======== SELECTED TEXT ========

These marks, when aligned with the horizon, gave dive angles of 30 degrees to 90 degrees. Now a dive angle of 90 degrees is a pretty palpitating experience for it always feels as if the aircraft is over the vertical and is bunting, and all this while terra firma is rushing closer with apparently suicidal rapidity. In fact, I have rarely seen a specialist dive bomber put over 70 degrees in a dive, but the Ju 87 was a genuine 90 degrees screamer! For some indefinable reason the Ju 87D felt right standing on its nose, and the acceleration to 540km/h (335mph) was reached in about 1,370m (4,500ft). Speed thereafter crept slowly up to the absolute permitted limit of 600km/h (373mph) so that the feeling of being on a runaway roller-coaster experienced with most other dive bombers was missing.

As speed built up, the nose of the Ju 87 was used as the aiming mark. The elevators were moderately light in the initial stages of the dive but they heavied up considerably as speed built up. Any alterations in azimuth to keep the aiming mark on the target could be made accurately by use of the ailerons. These also heavied up as speed increased but always remained very effective. Use of the elevator or rudder trimmers in a dive or pull-out was strictly forbidden. During the dive it was necessary to watch the signal light on the contact altimeter, and when it came on, the knob on the control column was depressed to initiate the automatic pull-out at 6’g’, a 450-m (1,475-ft) height margin being required to complete the manoeuvre. The automatic pull-out mechanism had a high reputation for reliability, but in the event of failure the pull-out could be effected with a full-blooded pull on the control column, aided by judicious operation of the elevator trimmer to override the safety pilot control.

======== DATASET SECTION ========

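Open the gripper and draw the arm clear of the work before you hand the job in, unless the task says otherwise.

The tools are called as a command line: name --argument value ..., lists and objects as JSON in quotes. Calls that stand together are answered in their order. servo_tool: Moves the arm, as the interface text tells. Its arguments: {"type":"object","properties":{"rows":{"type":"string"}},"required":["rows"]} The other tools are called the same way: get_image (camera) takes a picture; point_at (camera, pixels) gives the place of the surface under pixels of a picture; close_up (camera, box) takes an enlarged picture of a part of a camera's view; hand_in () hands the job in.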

========

» **EXERCISE GOAL**: Could you carry on with the selected text from where it ends?

» **RESPONSE**:
The sequence of events on selecting the dive brakes was most interesting. On extension of the brakes, red indicators protruded from each wing upper surface. This action automatically brought into play the safety pilot control and the dive recovery mechanism. The object of the latter was to return the elevator trimmer flaps to their normal position after release of the bomb, thus initiating pull-out from the dive which had been started by the elevator trim being brought into action to nose the aircraft over. The safety pilot control was a restriction introduced into the control column movement whereby this was limited by means of hydraulic pressure to a pull of only 5 degrees from the neutral position, thus obviating excessive g loads in pulling-out. In an emergency this restriction could be overridden to give a 13 degrees movement. Once the aircraft had its nose safely pointed above the horizon from the pull-out, the dive brakes were retracted, the airscrew pitch set to take-off/climb and the throttle opened up to 1.15 atas of boost, although in conditions of enemy flak it was recommended that the full 1.35 atas be used. The radiator flaps were then opened.

When I finally turned for Schleswig, to \/vhere 1 was supposed to deliver the Ju 87D-3, I must confess that I had had a more enjoyable hour's dive bombing practice than I had ever experienced with any other aircraft of this specialist type. Somehow the Ju 87D did not appear to find its natural element until it was diving steeply. it seemed quite normal to stand this aircraft on its nose in a vertical dive because its acceleration had none of that uncontrollable runaway feeling associated with a 90 degree inclination in an aircraft like the Skua. Obviously, the fixed undercarriage and the large-span dive brakes of the Junkers were a highly effective drag combination.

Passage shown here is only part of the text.